The Tasmanian Wilderness WHS occupies a large part of Tasmania. For a day trip from the Tasman capital of Hobart, Lake St. Clair (part of the Cradle Mountain/Lake St. Clair National Park) is the most accessible option. I rented a car and drove out there in 2.5 hours. It's a fine drive through the island's hilly landscape, with plenty of sheep along the road as well as signboards to watch out for kangaroos, wombats or Tasmanian devils.
I arrived at the visitor center at about 11 a.m. There's a 24 AUS dollar entrance fee (per car) that you have to pay there. And you can take your pick among the many walking tracks in the area. I was looking for a hike of about 3 to 4 hours. The one to Shadow Lake fitted nicely, so it seemed. So after having a quick look at the vast Lake St. Claire, I got going. The track is signposted very well. I did not encounter any other travellers, though there were about 10 cars in the car park. You can do hikes that vary in length from half an hour to 5 days, so it will not get crowded easily on a track.
After walking for about 45 minutes on a small path through the forest, I suddenly realized that I was not enjoying it. There were trees, trees and more trees around me. Most of them are Eucalyptus, common in Australia. No colourful birds, no birds at all except for black crows. And no mammals either.
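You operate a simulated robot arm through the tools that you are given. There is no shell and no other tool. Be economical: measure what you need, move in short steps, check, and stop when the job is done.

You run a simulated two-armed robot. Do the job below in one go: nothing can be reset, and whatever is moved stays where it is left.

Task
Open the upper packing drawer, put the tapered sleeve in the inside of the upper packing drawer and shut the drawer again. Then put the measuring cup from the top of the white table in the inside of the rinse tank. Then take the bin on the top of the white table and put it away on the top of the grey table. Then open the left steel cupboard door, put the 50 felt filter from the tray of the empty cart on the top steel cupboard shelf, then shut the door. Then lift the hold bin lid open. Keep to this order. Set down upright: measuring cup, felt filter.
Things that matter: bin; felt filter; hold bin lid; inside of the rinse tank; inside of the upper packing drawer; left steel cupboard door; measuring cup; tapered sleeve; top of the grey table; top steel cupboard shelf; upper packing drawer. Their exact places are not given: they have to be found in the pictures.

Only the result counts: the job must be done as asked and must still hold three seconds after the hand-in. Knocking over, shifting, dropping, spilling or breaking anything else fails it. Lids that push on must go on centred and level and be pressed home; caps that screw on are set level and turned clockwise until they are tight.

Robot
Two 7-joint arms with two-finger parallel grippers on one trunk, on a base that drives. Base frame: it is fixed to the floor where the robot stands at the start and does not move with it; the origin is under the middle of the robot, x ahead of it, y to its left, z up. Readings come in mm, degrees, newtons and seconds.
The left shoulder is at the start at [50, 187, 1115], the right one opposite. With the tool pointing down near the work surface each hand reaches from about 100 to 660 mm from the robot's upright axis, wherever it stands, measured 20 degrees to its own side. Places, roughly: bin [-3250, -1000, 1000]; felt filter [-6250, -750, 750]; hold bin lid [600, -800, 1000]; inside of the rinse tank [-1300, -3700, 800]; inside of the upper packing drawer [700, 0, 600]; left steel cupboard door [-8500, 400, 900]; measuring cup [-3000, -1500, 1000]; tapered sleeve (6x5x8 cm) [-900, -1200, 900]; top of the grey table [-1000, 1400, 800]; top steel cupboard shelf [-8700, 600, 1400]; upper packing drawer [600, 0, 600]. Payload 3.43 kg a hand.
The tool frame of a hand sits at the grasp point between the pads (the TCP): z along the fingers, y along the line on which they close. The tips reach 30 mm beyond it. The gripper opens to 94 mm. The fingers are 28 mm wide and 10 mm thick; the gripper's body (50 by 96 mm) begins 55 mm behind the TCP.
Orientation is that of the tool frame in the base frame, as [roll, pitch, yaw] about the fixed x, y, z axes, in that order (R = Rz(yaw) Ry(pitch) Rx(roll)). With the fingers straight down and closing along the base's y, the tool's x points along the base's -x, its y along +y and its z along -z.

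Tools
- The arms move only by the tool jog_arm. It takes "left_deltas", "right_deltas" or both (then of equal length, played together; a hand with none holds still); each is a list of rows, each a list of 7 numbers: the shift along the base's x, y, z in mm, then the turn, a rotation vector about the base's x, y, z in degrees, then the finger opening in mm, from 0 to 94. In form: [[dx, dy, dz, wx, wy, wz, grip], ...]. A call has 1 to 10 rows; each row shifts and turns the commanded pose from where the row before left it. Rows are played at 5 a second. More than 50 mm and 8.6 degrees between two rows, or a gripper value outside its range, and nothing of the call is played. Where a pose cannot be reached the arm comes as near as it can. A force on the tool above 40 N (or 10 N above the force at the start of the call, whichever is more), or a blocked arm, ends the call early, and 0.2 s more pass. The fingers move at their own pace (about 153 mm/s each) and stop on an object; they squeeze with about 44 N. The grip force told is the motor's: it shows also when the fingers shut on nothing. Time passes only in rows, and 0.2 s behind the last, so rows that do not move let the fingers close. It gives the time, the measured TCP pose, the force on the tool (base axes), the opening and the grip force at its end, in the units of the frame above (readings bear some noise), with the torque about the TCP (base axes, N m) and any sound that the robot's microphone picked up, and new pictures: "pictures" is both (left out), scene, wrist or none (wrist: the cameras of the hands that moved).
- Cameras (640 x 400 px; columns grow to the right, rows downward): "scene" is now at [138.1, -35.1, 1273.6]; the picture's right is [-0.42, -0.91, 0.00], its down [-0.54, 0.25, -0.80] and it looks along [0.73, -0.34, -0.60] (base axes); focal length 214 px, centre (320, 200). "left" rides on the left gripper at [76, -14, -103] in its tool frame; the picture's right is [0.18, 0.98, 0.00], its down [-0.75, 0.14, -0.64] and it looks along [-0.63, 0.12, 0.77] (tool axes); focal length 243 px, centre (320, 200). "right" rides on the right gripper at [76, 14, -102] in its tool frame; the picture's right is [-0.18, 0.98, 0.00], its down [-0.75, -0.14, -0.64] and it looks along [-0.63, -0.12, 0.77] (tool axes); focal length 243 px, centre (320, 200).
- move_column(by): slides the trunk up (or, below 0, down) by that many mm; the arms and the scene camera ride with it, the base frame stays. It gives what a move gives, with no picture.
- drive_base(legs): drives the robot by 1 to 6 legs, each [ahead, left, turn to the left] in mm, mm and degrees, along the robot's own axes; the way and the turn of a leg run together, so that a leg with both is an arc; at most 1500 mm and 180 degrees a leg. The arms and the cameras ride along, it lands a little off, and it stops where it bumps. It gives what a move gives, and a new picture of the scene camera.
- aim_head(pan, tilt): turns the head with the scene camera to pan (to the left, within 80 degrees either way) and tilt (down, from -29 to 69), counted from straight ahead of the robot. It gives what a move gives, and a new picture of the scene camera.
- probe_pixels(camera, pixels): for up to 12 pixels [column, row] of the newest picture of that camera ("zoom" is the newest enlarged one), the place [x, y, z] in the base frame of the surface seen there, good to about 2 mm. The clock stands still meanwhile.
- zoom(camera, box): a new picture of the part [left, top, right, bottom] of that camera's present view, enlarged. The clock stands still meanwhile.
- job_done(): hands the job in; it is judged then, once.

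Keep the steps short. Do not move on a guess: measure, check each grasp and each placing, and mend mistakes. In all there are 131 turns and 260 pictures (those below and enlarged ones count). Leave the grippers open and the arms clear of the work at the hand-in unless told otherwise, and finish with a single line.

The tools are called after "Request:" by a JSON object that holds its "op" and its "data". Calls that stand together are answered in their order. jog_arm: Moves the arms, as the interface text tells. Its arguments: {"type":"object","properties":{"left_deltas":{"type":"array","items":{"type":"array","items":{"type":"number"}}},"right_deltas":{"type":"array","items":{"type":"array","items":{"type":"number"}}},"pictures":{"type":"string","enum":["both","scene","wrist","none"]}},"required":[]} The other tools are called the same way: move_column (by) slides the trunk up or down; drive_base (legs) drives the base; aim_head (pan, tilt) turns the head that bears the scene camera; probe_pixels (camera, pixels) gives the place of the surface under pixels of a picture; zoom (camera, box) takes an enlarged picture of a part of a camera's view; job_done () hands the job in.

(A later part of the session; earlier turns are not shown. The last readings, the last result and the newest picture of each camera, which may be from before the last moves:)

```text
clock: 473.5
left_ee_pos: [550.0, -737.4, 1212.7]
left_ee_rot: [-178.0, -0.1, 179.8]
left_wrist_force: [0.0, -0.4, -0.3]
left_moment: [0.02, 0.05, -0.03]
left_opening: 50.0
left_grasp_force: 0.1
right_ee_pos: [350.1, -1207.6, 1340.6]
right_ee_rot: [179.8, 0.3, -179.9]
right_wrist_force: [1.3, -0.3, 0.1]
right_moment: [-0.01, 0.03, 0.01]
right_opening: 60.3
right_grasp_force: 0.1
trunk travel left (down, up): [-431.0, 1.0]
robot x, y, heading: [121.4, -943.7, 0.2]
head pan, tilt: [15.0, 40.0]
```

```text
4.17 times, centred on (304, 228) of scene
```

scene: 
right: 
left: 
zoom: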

So I easily convinced myself to turn back and go find something else to do here.
On the way out I was already attracted by the sign "Platypus Bay" - the Platypus an animal that I would really like to see. There's a short circular walk that you can do that brings you to the bay where they are often seen. You just have to sit still and be very quiet, the instruction boards told me. Platypus Bay turned out to be a very fine beach at Lake St. Claire. So I sat down at a dead tree trunk, ate my lunch, and stared at the water. Supposedly you have to look for a crocodile kind of movement in the water. Unfortunately, I saw nothing move in the half-hour that I sat there.
At the visitor centre of Lake St. Claire they have journals where each visitor can write down his sightings of wildlife. People had seen wallabies, Tasmanian devils, wombats and echidna. And almost every day a Platypus or two at the Bay. I was not so lucky and returned back to Hobart with only memories of dark forests. You definitely need more time on the ground and an overnight stay to see any wildlife here.